UCL 0.00% 30.0¢ ucl resources limited

Dewe, hiIt has done nothing. I don't know if Mr Jordinson has...

  1. 819 Posts.
    Dewe, hi
    It has done nothing. I don't know if Mr Jordinson has done a reasonable job on Sandpiper, but at the corporate level and at demonstrating an understanding our Iranian asset he has been a disaster, IMO.

    I've been surprised to find "no win no fees" arbitration funders, and really if you are legally entitled to owning 48% of a mine that has $19bn of recoverable metal in the ground and the project is technically and economically viable then I fail to see why Mr Jordinson has issued new shares to our new cornerstone investor at below restitution value (just return of the money invested in Mehdiabad?).

    Jordinson has trumpeted selling new shares in our company at a premium, but that is meaningless when it is below restitution value. On a DCF basis, a decent firm of accountants could easily figure out an arbitral claim against Iran for at least $1bn, I am sure. The legal fees for the arbitration might be $2.5m (including management time), so paying $7.5m if we win big against Iran sounds great. It looks like Iran has been very clever in not stealing our assets but in maybe impairing them instead. I wonder if that is the reason the insurance would not cover us for expropriation? The loss we have suffered through not receiving the mining license on Mehdiabad in a timely manner in a accordance with the original agreements must be enormous on a DCF basis. Also we've never received our share of the proceeds of the mining that has gone on since the agreements were purportedly cancelled.

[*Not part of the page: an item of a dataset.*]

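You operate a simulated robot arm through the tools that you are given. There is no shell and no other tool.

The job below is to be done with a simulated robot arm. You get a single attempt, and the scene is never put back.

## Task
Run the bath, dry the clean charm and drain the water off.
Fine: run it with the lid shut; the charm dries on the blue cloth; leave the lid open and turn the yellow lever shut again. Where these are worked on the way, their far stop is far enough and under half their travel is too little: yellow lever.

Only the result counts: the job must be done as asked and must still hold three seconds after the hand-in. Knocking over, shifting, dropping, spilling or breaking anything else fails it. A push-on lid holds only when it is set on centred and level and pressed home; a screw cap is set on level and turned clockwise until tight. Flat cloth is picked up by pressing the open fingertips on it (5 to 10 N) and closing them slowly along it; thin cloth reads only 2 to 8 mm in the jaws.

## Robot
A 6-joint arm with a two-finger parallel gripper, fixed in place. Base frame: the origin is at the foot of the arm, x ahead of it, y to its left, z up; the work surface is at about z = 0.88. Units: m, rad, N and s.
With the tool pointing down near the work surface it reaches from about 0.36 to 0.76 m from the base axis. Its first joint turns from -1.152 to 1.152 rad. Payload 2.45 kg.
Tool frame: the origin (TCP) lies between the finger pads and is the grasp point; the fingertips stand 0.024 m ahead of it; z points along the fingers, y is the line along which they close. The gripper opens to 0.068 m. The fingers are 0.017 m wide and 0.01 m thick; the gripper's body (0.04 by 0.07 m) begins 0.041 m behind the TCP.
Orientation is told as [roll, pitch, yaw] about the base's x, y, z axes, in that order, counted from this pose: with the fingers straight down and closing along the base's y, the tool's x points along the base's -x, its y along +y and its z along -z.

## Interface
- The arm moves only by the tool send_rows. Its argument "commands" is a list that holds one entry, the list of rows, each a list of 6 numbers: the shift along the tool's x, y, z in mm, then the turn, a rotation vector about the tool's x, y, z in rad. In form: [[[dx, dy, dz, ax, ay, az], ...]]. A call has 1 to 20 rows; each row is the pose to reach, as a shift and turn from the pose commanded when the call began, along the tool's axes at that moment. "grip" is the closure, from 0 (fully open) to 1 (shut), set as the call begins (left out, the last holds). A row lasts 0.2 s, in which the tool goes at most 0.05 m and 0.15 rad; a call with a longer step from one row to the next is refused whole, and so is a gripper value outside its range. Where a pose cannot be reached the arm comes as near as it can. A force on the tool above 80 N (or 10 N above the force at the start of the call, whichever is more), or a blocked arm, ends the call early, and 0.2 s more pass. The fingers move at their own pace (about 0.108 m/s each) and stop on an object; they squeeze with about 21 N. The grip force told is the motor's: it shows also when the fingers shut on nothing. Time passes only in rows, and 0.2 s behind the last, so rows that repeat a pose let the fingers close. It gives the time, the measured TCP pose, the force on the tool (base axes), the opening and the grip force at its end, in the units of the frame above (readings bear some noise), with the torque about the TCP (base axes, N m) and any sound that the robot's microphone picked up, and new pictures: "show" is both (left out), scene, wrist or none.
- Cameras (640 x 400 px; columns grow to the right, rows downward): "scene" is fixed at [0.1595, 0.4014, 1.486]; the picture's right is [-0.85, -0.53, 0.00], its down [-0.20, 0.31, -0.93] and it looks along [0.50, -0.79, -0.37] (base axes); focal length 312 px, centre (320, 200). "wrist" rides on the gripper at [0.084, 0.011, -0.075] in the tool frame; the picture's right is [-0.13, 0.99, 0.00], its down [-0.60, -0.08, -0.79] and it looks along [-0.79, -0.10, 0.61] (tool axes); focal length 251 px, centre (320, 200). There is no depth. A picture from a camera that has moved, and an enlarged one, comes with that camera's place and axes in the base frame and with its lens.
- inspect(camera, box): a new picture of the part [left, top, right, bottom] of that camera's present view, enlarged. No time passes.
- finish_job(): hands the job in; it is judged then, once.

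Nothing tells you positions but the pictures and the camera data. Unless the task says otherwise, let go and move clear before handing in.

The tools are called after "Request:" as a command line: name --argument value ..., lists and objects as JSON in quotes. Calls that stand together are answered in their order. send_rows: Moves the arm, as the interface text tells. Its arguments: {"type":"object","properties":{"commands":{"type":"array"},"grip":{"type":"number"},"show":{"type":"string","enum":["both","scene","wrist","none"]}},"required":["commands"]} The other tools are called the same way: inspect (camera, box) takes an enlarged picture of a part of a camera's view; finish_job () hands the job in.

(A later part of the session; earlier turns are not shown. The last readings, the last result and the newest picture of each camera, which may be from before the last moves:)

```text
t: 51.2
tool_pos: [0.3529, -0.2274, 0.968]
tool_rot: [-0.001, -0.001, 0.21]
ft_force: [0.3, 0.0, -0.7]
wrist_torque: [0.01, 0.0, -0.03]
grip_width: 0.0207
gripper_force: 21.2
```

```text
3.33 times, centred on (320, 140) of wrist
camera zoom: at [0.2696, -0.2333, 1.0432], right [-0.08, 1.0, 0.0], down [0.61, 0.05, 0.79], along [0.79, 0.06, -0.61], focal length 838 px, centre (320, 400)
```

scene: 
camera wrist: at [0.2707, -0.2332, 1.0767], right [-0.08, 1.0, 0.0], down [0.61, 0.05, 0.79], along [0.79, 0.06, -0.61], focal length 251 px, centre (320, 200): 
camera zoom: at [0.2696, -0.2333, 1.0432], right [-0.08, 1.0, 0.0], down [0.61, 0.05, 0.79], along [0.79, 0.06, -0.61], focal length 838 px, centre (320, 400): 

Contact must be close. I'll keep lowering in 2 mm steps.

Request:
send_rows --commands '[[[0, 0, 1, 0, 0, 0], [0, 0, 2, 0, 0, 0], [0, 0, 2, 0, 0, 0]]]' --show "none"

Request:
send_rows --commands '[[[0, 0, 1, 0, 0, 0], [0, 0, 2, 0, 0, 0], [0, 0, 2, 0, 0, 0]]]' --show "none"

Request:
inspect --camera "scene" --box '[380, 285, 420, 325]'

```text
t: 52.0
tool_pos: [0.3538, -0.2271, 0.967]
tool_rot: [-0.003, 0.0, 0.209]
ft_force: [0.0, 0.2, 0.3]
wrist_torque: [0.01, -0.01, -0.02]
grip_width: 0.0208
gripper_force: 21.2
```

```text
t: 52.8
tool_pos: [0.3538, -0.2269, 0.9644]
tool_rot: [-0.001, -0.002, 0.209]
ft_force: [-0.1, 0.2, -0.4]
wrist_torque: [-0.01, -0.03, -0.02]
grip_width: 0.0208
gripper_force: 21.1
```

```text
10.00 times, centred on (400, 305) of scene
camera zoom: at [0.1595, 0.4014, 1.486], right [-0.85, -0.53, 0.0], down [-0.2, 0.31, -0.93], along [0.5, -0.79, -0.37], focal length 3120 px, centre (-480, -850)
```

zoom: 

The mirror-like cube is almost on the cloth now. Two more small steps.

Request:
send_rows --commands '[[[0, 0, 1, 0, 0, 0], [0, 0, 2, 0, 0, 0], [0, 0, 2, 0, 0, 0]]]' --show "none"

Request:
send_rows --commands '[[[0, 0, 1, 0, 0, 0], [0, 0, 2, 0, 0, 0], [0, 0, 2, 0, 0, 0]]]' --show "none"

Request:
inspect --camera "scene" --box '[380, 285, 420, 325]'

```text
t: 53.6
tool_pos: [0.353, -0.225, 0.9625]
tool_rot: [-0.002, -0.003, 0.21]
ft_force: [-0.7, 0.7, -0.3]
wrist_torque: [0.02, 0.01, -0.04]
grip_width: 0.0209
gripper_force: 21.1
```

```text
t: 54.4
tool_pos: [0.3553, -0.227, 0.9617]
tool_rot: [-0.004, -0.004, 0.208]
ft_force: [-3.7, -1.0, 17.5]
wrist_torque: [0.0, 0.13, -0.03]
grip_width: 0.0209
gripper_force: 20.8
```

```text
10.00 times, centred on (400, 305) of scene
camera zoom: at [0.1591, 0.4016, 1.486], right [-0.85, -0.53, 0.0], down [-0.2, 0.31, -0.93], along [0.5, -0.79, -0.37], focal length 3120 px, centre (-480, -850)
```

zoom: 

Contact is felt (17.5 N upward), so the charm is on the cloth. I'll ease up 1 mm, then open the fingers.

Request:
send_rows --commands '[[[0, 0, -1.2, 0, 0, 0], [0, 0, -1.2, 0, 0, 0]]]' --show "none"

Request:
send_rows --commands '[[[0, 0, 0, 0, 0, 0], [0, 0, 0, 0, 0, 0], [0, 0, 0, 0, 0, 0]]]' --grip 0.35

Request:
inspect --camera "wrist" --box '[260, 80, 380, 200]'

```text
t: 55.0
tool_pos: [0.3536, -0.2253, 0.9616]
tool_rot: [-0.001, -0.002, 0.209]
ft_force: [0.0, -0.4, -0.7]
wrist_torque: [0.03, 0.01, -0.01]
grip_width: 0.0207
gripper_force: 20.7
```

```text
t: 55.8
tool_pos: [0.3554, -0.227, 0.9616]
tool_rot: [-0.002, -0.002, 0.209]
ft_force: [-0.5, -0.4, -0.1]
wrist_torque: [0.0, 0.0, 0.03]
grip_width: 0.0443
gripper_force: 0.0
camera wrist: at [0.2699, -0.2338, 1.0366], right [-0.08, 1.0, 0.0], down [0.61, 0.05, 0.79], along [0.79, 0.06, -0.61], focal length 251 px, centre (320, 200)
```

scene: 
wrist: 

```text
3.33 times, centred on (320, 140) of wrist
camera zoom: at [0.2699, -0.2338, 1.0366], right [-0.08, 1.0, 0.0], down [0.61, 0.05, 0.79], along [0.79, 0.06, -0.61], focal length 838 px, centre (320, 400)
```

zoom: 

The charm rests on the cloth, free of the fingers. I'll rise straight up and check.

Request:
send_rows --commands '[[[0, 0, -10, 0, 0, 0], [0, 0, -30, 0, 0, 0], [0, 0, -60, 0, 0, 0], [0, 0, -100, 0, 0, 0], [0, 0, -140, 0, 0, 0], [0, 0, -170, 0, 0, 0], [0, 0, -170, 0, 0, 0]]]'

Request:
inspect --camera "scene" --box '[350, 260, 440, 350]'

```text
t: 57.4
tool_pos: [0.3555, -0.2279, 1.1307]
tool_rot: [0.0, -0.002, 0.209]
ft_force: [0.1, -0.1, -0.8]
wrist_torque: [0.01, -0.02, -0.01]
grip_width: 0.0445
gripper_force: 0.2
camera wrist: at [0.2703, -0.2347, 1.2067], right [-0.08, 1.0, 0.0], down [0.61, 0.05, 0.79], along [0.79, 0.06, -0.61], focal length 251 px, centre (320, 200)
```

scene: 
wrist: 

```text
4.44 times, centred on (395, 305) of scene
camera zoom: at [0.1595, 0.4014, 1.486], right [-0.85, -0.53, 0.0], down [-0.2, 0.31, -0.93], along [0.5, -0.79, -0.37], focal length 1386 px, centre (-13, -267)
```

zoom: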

    I hope people will wake up and give Mr Jordinson an earful: it is not right he should refuse to talk about Mehdiabad and yet at the same time feel able to dilute us out of it (as he tried to through the MAK offer, while denying it against disarming background music) and sign a sham production agreement he still can’t disclose or talk about even 4 months after the event. There seems to be a hidden agenda here, and by shutting up he is getting away with something, I feel.

    On the other off-topic arbitration case I mentioned (for illustration purposes only), I don’t think anyone should be impressed by the possible return of 70 times the current share price of the company, because one of the assets stolen is valued at about $450m on a DCF basis but only at about $9m on a restitution basis – so a lot depends on which valuation basis the arbitral panel adopts. There is also the prospect of further dilution as the company even had a $2.5m brand new drill rig stolen and was left with no cash and no revenue to pay monthly leasing payments on an asset it could not even enter the host country to retrieve, and which the host country has refused to return! Have to leave it there. Hope the info helps provoke some thought about our Board’s strategy (or lack of it).